[start Data provided]
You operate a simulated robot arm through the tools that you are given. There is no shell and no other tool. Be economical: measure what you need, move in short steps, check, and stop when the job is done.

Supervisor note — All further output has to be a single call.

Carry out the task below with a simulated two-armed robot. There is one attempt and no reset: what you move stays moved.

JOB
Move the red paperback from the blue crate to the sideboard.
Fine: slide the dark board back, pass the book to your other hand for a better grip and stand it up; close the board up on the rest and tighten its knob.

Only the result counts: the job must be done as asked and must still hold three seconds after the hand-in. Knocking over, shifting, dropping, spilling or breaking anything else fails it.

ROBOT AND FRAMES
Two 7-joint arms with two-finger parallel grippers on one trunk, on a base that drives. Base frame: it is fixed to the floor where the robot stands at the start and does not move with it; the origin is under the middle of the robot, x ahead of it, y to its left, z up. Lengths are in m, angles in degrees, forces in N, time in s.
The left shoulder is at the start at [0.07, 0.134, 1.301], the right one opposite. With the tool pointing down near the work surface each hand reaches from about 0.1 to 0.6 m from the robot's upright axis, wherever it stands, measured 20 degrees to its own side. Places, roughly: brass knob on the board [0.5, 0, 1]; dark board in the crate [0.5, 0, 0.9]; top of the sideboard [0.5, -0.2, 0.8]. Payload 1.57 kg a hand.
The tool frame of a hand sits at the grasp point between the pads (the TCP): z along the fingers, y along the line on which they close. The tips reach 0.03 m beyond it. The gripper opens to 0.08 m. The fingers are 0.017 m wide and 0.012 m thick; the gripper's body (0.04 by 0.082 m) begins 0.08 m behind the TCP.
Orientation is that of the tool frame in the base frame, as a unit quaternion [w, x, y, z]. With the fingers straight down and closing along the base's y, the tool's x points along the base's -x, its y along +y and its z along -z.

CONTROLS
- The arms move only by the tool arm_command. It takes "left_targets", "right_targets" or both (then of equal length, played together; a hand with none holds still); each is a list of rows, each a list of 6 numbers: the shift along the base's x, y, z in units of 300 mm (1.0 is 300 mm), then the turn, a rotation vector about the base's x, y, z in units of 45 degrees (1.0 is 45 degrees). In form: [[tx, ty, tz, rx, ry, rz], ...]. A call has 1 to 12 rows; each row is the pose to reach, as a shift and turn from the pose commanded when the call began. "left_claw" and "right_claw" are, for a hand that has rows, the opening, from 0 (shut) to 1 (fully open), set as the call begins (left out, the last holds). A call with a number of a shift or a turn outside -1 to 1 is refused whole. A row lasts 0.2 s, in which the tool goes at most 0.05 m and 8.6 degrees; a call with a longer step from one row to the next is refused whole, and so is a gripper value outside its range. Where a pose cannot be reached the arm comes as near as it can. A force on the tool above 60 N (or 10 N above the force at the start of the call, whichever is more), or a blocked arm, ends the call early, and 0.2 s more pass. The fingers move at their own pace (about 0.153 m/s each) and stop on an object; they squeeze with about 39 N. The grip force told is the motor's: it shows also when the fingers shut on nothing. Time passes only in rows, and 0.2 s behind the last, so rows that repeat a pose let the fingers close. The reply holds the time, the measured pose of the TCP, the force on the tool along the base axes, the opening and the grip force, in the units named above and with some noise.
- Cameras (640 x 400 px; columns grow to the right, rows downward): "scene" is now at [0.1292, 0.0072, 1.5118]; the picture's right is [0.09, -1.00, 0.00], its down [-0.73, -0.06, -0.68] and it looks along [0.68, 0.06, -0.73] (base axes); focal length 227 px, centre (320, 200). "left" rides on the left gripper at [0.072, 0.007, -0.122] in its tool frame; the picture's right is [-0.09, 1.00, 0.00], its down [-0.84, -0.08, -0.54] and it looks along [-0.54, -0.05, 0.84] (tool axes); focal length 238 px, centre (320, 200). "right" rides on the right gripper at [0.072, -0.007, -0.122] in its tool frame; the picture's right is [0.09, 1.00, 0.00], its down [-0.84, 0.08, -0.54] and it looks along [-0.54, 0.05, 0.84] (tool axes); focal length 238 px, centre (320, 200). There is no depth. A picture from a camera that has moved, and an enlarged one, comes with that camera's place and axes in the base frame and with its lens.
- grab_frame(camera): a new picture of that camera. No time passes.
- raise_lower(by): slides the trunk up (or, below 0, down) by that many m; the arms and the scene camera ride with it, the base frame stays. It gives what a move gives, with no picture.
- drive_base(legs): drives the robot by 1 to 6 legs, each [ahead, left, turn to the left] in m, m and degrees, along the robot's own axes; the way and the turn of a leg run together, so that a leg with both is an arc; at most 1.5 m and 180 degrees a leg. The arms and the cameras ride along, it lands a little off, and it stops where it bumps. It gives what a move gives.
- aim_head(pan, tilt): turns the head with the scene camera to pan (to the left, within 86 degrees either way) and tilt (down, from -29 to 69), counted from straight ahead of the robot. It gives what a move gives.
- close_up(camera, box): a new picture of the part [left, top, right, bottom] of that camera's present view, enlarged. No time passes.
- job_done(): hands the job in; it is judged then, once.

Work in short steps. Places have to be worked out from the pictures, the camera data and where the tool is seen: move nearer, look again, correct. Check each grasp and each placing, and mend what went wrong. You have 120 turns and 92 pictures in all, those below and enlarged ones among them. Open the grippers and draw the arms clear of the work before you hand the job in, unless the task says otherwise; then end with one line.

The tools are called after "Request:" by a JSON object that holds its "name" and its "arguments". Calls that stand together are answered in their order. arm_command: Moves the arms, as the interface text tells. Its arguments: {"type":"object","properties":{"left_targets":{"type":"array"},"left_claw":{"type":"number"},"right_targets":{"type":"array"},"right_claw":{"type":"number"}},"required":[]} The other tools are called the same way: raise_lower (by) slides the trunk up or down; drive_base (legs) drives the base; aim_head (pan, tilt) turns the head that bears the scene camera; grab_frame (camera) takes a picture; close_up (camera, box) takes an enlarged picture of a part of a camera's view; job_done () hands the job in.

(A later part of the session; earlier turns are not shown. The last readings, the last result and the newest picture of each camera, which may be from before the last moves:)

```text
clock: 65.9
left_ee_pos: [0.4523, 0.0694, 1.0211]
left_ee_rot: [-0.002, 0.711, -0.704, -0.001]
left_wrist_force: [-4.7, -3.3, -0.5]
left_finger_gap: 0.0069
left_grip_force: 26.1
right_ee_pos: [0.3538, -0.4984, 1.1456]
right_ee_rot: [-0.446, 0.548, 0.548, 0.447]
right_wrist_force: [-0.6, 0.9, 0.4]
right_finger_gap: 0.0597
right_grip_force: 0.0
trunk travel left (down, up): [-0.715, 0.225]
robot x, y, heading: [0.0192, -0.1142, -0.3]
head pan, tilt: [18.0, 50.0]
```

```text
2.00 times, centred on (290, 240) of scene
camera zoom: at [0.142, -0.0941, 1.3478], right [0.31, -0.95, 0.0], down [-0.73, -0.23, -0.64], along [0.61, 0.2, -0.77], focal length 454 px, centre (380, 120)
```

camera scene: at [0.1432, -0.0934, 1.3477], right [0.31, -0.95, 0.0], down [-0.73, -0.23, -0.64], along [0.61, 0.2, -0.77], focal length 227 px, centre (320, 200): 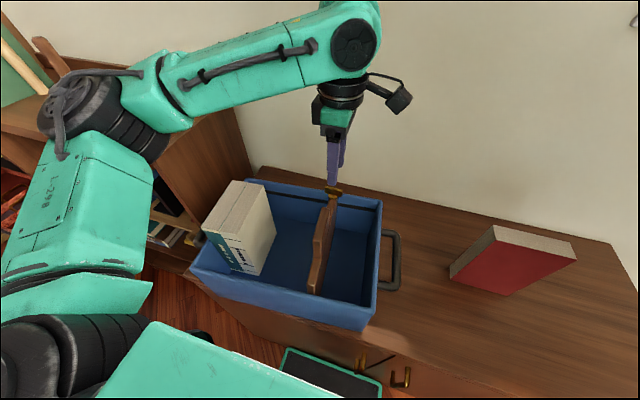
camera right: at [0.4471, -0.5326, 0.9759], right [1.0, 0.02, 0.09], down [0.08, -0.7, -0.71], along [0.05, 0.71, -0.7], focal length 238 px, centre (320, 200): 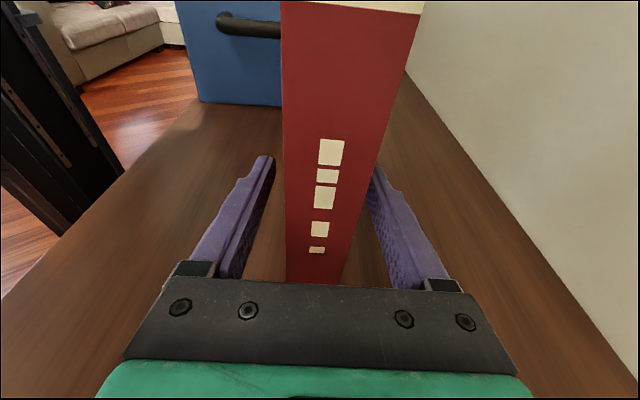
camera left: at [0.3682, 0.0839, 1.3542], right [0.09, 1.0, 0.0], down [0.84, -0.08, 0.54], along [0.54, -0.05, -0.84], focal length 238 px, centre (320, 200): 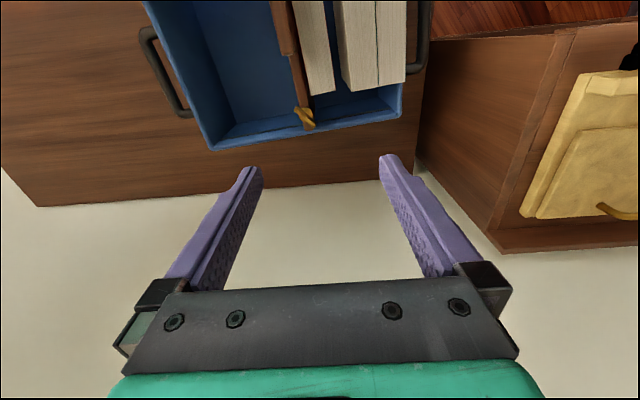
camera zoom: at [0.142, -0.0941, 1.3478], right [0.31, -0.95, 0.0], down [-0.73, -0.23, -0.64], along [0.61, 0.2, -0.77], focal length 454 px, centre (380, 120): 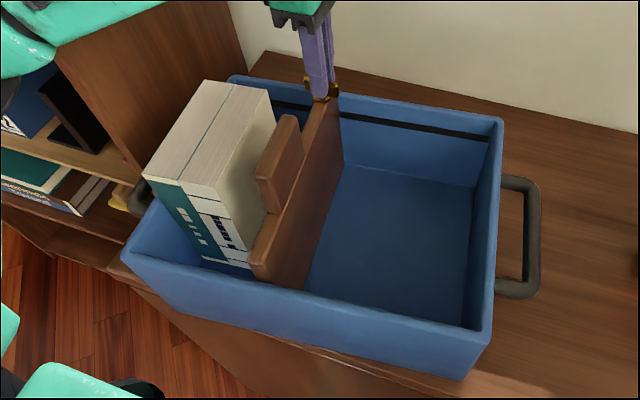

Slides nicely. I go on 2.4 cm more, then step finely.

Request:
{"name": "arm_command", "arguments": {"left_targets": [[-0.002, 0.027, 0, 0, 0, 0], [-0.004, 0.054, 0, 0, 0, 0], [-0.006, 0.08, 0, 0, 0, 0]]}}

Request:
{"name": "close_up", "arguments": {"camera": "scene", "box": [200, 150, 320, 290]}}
[end Data provided]
In the material above, show every line where the word "result" turns up.

**Expected output**
Only the result counts: the job must be done as asked and must still hold three seconds after the hand-in. Knocking over, shifting, dropping, spilling or breaking anything else fails it.
(A later part of the session; earlier turns are not shown. The last readings, the last result and the newest picture of each camera, which may be from before the last moves:)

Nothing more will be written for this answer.